As for the suburbs, he fumed, we had seen "the desecration of beauty spots like Howth, the Vico Road, Dalkey, and seaside places like Donabate, where they are now building kiosks and bungalows just as if they were dropped from heaven".

Around this point, something odd struck me about the exchanges. It wasn't just that I didn't recognise the names of any contributors - that often happens in the Senate. It was the uncharacteristic silence of people such as David Norris, Shane Ross, and Joe O'Toole. Were they out sick that day, I wondered? Or was it possible that this debate, contemporary as it sounded, predated them? That's when I scrolled back to the top and discovered that it had occurred in April 1934.

It is always tempting to think that change began only after we arrived. As it happens, I lived in Rathmines back in the late 1980s, a refugee from the civil service, drawn by the cheap rents and the vibrancy of the hideous little shopfronts that (as I thought) had been unchanged since time began. The people I moved among were scruffy creative types. Scruffy, anyway. But the task of reimagining Rathmines was too much for us, so we concentrated on reimagining the dingy bedsits we were living in instead.

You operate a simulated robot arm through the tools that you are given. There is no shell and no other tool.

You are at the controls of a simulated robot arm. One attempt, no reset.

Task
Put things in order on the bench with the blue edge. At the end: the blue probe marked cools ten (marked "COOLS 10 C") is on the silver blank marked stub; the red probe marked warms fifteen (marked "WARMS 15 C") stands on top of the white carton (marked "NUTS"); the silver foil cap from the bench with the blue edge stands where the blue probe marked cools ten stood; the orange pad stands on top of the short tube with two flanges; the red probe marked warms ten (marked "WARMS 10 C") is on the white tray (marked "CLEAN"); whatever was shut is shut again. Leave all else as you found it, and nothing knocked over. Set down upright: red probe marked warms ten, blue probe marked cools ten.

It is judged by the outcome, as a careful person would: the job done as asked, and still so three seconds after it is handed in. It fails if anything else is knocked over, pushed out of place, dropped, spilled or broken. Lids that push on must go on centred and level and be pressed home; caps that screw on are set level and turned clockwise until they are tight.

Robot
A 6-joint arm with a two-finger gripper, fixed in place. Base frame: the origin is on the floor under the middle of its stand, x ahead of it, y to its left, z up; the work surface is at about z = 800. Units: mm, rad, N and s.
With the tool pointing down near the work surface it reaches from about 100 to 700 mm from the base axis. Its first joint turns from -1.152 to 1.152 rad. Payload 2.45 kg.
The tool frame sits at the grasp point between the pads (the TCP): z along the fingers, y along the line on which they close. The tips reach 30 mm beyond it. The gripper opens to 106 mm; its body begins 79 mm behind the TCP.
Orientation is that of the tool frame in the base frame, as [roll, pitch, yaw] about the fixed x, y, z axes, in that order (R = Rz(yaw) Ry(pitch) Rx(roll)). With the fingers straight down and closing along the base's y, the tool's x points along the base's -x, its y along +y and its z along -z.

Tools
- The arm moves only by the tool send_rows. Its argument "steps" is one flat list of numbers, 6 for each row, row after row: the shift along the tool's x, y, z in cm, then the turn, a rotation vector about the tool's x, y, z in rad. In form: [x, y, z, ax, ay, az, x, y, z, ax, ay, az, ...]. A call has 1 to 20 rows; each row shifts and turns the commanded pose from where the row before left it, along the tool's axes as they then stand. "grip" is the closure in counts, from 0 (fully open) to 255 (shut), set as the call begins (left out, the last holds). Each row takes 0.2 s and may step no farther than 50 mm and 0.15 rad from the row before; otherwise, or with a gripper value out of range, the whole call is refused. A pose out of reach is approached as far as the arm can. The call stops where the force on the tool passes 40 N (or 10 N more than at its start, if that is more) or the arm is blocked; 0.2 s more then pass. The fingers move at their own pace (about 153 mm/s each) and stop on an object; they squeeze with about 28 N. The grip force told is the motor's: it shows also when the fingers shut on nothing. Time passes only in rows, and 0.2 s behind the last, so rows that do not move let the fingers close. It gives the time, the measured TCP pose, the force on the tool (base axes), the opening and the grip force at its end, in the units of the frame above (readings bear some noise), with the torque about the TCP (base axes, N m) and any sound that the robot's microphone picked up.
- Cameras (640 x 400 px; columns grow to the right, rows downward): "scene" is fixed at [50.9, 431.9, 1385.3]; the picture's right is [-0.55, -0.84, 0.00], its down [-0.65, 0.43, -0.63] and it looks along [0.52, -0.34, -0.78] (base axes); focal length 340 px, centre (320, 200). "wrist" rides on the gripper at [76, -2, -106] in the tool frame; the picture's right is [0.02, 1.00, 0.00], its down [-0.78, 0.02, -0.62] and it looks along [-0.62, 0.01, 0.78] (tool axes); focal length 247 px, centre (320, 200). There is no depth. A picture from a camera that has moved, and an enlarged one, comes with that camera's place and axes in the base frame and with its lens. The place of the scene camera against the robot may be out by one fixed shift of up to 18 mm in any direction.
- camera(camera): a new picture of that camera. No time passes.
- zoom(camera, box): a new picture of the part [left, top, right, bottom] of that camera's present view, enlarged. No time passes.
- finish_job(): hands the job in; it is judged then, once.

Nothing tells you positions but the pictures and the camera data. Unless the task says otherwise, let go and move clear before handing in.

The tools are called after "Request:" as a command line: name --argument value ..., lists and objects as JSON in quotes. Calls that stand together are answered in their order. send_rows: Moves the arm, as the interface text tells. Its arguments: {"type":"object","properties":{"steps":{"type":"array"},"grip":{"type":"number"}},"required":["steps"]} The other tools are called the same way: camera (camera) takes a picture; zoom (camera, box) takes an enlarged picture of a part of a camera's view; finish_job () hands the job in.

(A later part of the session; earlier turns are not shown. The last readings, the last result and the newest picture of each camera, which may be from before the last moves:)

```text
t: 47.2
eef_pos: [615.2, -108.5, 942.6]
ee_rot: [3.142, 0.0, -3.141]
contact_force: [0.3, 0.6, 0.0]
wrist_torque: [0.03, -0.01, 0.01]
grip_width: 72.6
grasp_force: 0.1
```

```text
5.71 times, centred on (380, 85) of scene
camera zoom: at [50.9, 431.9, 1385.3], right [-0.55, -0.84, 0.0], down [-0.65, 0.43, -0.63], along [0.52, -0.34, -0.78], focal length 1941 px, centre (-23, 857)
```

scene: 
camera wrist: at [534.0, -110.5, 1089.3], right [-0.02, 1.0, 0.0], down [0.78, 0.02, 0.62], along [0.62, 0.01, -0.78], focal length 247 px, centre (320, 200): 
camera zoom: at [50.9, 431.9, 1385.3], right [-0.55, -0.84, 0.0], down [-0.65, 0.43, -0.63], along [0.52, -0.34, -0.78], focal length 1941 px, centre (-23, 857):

It seemed to work for a while. Then, sure enough, property prices started rising and we were forced out.

It's the people who reinvented Temple Bar that I feel sorry for. They too probably felt they had discovered a safe artistic haven, from which they could hellenise Ireland. But even then the sands were shifting under their feet and a tidal wave of tourism was about to break over them. Nothing ever stays the same (except for Oireachtas debates). It's just sad. And if there's any uplifting conclusion we can draw from all of this, it's that now might a good time to buy property in Mullingar.